== Written instruction ==
Type out every line below exactly as it reads.

== Collected data ==

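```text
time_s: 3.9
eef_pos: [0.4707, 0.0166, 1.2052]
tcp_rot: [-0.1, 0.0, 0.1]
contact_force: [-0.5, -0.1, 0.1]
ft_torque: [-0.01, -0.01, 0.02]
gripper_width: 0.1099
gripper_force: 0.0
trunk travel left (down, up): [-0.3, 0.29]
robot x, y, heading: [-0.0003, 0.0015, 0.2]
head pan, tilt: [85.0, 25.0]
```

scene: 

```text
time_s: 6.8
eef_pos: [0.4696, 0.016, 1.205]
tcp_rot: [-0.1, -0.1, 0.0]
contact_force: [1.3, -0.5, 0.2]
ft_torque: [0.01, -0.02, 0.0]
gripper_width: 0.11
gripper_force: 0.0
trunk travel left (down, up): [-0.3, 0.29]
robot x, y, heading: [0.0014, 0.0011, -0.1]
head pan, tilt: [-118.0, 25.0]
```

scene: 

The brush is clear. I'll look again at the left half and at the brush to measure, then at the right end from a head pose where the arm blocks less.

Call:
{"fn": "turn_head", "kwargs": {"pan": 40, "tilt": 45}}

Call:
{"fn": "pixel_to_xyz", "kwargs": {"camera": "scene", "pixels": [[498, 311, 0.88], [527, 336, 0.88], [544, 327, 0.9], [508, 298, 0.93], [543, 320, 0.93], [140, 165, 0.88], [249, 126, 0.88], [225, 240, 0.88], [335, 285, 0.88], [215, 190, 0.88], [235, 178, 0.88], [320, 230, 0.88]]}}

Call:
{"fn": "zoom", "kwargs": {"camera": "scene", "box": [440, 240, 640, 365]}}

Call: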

== Answer to the exercise ==
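```text
time_s: 3.9
eef_pos: [0.4707, 0.0166, 1.2052]
tcp_rot: [-0.1, 0.0, 0.1]
contact_force: [-0.5, -0.1, 0.1]
ft_torque: [-0.01, -0.01, 0.02]
gripper_width: 0.1099
gripper_force: 0.0
trunk travel left (down, up): [-0.3, 0.29]
robot x, y, heading: [-0.0003, 0.0015, 0.2]
head pan, tilt: [85.0, 25.0]
```

scene: 

```text
time_s: 6.8
eef_pos: [0.4696, 0.016, 1.205]
tcp_rot: [-0.1, -0.1, 0.0]
contact_force: [1.3, -0.5, 0.2]
ft_torque: [0.01, -0.02, 0.0]
gripper_width: 0.11
gripper_force: 0.0
trunk travel left (down, up): [-0.3, 0.29]
robot x, y, heading: [0.0014, 0.0011, -0.1]
head pan, tilt: [-118.0, 25.0]
```

scene: 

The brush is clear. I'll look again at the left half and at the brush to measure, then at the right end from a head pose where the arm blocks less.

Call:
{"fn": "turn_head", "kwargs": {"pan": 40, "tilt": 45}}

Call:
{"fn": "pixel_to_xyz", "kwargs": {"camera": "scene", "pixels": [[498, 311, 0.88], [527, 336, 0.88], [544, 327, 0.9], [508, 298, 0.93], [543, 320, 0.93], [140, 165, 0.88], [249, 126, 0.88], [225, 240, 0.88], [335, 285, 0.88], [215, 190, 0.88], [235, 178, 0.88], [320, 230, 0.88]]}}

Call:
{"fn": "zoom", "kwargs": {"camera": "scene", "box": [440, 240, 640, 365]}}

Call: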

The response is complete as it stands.